MK Tolak Uji Materi soal Pencegahan dan Pemberantasan TPPU

Priska Sari Pratiwi | CNN Indonesia
Kamis, 14 Jul 2016 17:01 WIB
Mahkamah Konstitusi menyatakan penyidikan TPPU bisa dilakukan tanpa perlu membuktikan tindak pidana asalnya terlebih dahulu.
Ketua Majelis Hakim Konstitusi Arief Hidayat (tengah) saat membacakan amar putusan di Gedung MK, Jakarta, Kamis (14/7). (CNN Indonesia/Adhi Wicaksono)
Jakarta, CNN Indonesia -- Mahkamah Konstitusi menolak permohonan uji materi pasal 69 Undang-Undang Nomor 8 Tahun 2010 tentang Pencegahan dan Pemberantasan Tindak Pidana Pencucian Uang (TPPU). MK menyatakan penyidikan TPPU bisa dilakukan tanpa perlu membuktikan tindak pidana asalnya terlebih dahulu.

"Mengadili dan menyatakan menolak permohonan para pemohon untuk seluruhnya," ujar Ketua Majelis Hakim Konstitusi Arief Hidayat saat membacakan amar putusan di Gedung MK, Jakarta, Kamis (14/7).

Hal ini telah sesuai dengan ketentuan dalam pasal 69 yang menyebutkan bahwa untuk melakukan penyidikan, penuntutan, dan pemeriksaan di sidang pengadilan terhadap TPPU tidak wajib dibuktikan terlebih dulu tindak pidana asalnya.

ADVERTISEMENT

SCROLL TO CONTINUE WITH CONTENT

MK berpendapat, apabila penyidik mesti menjelaskan tindak pidana asalnya terlebih dulu dikhawatirkan tersangka akan menghilangkan barang bukti. Selain itu proses penyidikan juga akan memakan waktu yang lebih lama.

Selain itu frasa 'tidak wajib' dalam pasal tersebut bukan berarti penyidik tidak memproses tindak pidana asalnya. Sebab pembuktian TPPU lebih mudah dilakukan dengan pembuktian terbalik.

"Tidak mungkin ada TPPU apabila tidak ada tindak pidana asalnya. Jadi bukan berarti tidak diperiksa sama sekali tindak pidana asalnya, tapi (frasa tidak wajib) bisa berarti menunggu untuk proses penyidikan TPPU," kata hakim Arief.

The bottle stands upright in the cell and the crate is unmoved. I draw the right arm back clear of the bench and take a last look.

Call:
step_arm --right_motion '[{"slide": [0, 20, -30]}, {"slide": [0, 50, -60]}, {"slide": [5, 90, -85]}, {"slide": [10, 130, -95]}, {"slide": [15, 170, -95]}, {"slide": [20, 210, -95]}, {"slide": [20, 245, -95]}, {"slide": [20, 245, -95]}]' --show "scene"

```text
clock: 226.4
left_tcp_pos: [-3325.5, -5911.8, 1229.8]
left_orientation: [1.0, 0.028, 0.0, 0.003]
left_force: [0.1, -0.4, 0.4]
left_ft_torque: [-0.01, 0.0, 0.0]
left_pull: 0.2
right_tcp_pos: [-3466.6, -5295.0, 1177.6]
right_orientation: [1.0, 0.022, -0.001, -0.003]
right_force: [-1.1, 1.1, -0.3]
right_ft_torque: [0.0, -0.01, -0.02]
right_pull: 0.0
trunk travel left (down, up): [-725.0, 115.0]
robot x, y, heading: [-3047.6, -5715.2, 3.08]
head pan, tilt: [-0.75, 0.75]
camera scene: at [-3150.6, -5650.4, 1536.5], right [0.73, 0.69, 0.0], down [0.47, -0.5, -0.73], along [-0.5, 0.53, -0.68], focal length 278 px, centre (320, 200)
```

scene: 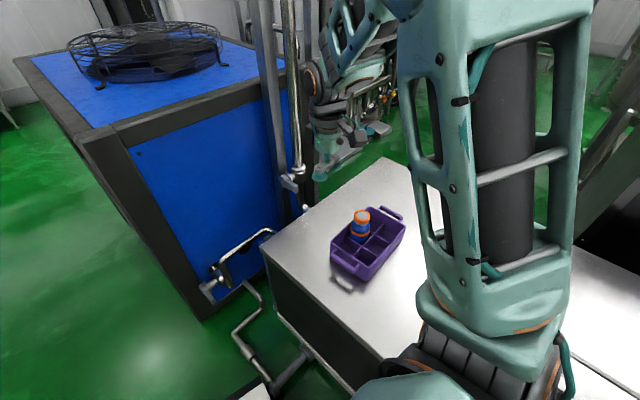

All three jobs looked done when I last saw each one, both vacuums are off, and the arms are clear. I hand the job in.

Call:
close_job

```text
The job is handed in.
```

MK juga mempertimbangkan bahwa tindak kejahatan saat ini semakin terorganisasi dengan baik. Sedangkan TPPU menjadi salah satu cara untuk mengamankan harta kekayaan yang diperoleh dari hasil kejahatan tersebut.

"Menyatakan bahwa dalil pemohon tidak beralasan menurut hukum," tandas hakim Arief.

Permohonan uji materi ini diajukan oleh tersangka dugaan tindak pidana pencucian uang yakni Komisaris PT Panca Lomba Makmur di Sulawesi Tenggara bernama Soehandoyo. Dia terlibat penggelapan bersama Direktur Keuangan PT Panca Logam Makmur dan dijatuhi hukuman penjara tiga tahun.

Soehandoyo kemudian mengadakan Rapat Umum Pemegang Saham (RUPS) untuk memilih direksi baru. Namun RUPS tak dapat dilaksanakan karena mayoritas pemegang saham tak hadir.

Sementara itu tanpa sepengetahuan Soehandoyo, pemegang saham lainnya telah menetapkan pergantian direksi. Demi menyelamatkan aset perusahaan, Soehandoyo kemudian memindahbukukan dana perusahaan yang telah digelapkan ke PT Panca Logam Makmur. Akibat perbuatannya ini, Soehandoyo justru menjadi tersangka.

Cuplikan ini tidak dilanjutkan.